» SOURCE EXCERPT
-- Start --
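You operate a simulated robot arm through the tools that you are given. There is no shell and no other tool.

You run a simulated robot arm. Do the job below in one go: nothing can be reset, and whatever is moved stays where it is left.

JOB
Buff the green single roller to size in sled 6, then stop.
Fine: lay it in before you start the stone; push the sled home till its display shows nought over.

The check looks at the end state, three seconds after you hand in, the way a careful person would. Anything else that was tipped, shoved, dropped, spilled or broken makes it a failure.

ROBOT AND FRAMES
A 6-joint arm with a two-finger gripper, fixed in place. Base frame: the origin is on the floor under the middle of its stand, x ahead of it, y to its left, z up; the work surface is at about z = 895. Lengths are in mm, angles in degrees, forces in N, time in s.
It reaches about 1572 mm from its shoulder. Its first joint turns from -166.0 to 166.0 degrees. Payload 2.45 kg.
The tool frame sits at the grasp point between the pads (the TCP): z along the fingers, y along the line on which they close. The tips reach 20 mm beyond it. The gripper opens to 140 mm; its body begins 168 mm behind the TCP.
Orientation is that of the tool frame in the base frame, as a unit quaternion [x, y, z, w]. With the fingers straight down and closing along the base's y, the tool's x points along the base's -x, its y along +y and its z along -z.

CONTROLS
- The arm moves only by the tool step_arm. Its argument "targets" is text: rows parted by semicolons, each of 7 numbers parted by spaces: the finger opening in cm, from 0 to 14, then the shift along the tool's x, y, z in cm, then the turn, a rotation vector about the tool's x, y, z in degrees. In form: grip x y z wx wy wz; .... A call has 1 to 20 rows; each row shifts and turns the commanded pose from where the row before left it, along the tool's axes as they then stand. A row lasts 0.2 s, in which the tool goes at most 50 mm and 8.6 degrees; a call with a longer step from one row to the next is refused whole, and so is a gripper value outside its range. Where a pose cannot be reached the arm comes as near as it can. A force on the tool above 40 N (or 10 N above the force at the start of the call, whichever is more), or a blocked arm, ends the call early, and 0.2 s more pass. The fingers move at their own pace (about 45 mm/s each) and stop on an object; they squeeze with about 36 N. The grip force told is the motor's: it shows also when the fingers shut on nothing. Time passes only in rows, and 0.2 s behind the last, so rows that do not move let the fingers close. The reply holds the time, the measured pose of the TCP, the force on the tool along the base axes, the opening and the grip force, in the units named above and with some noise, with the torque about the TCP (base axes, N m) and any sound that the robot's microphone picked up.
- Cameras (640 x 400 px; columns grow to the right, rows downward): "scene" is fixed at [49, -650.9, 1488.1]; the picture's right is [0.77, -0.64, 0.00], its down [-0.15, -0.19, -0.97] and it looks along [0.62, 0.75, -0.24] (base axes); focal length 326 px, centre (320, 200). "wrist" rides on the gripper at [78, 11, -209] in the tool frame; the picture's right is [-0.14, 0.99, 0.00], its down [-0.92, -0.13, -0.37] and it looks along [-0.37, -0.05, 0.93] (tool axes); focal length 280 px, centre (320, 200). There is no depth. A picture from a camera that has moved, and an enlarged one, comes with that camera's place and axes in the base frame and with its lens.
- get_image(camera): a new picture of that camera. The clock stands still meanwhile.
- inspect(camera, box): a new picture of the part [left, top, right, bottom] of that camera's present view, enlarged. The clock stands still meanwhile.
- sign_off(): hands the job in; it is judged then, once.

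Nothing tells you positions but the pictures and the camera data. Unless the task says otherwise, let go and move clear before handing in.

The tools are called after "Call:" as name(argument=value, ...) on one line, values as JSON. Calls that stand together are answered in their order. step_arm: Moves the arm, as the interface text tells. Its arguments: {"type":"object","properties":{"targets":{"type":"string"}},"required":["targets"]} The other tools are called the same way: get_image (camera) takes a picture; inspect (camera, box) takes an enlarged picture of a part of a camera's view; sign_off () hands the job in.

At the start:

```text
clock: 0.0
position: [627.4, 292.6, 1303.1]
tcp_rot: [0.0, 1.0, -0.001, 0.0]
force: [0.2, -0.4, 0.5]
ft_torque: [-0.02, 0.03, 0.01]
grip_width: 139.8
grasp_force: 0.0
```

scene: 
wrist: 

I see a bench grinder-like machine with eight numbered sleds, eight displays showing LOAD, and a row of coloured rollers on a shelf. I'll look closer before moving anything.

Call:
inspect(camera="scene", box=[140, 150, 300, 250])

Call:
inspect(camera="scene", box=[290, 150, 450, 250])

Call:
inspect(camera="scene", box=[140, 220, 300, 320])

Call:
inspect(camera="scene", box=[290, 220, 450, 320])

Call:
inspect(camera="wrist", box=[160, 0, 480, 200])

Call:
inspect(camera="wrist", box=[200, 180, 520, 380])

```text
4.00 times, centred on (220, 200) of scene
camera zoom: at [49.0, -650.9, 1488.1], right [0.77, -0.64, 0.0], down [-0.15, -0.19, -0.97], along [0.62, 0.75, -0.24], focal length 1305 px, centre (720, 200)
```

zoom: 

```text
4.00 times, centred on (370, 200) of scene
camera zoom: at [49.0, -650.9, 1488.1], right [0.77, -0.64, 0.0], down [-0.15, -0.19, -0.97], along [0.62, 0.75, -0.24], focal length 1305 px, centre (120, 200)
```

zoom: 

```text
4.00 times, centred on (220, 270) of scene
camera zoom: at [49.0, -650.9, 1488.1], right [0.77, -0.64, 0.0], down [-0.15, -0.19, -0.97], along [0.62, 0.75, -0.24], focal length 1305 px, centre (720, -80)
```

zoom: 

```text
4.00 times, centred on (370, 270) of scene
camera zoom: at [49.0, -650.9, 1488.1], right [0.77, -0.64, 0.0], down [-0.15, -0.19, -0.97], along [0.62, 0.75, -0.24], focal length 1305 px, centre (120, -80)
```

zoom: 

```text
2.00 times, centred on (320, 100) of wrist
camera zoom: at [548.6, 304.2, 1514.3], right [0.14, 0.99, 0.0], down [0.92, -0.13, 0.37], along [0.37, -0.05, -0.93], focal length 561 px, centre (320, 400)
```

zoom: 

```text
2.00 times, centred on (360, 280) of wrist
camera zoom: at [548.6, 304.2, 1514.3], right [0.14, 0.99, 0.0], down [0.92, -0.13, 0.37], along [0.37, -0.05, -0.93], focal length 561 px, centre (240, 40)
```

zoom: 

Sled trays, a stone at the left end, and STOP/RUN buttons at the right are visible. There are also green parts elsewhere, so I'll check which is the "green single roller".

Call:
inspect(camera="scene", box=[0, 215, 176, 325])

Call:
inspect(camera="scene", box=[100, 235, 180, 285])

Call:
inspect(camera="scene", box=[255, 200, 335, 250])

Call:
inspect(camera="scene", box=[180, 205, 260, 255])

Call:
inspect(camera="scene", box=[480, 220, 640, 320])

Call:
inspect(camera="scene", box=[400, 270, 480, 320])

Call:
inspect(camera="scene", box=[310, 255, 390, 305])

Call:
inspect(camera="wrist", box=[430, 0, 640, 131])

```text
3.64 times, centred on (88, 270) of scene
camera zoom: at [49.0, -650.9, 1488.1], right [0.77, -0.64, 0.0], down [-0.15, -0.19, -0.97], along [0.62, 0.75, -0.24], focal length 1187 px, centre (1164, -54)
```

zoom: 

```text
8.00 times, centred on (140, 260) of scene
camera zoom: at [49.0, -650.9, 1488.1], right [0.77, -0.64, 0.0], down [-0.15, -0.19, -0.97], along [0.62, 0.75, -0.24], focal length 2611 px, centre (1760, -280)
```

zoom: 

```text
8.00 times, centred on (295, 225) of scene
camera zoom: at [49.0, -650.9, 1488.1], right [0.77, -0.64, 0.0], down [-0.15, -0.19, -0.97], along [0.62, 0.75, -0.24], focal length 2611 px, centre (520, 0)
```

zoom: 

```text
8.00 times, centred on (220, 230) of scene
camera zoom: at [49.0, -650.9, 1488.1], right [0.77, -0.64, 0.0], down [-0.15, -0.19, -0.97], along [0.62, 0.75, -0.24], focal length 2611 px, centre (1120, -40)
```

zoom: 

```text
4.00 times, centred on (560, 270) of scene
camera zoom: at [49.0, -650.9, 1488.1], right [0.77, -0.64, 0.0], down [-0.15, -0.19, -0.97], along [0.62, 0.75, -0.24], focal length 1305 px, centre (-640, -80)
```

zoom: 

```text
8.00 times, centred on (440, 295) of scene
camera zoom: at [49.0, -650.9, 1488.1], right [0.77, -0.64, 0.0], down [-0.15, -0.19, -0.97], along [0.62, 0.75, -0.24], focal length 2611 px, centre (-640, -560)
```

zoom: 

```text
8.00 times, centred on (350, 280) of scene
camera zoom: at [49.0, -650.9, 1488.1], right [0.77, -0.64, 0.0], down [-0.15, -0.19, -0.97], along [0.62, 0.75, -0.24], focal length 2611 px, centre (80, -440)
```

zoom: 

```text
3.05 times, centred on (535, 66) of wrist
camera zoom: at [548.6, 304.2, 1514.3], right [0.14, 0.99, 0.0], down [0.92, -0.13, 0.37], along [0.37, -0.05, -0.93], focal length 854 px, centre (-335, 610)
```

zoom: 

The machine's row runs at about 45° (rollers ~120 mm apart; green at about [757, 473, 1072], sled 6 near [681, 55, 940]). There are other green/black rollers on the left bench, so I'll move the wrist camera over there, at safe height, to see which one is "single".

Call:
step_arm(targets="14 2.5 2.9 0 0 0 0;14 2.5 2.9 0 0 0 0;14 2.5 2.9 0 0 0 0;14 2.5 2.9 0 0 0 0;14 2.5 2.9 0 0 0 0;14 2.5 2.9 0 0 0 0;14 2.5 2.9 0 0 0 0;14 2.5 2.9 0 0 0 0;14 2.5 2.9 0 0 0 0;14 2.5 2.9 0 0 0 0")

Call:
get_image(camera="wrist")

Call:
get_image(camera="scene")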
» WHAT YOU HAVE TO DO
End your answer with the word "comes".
-- End --
» WHAT YOU HAVE TO DO
Set down exactly the lines from the line that contains "Buff the green" to the line that contains "The check looks", both lines included, and nothing more.

» ANSWER TO THIS EXERCISE
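Buff the green single roller to size in sled 6, then stop.
Fine: lay it in before you start the stone; push the sled home till its display shows nought over.

The check looks at the end state, three seconds after you hand in, the way a careful person would. Anything else that was tipped, shoved, dropped, spilled or broken makes it a failure.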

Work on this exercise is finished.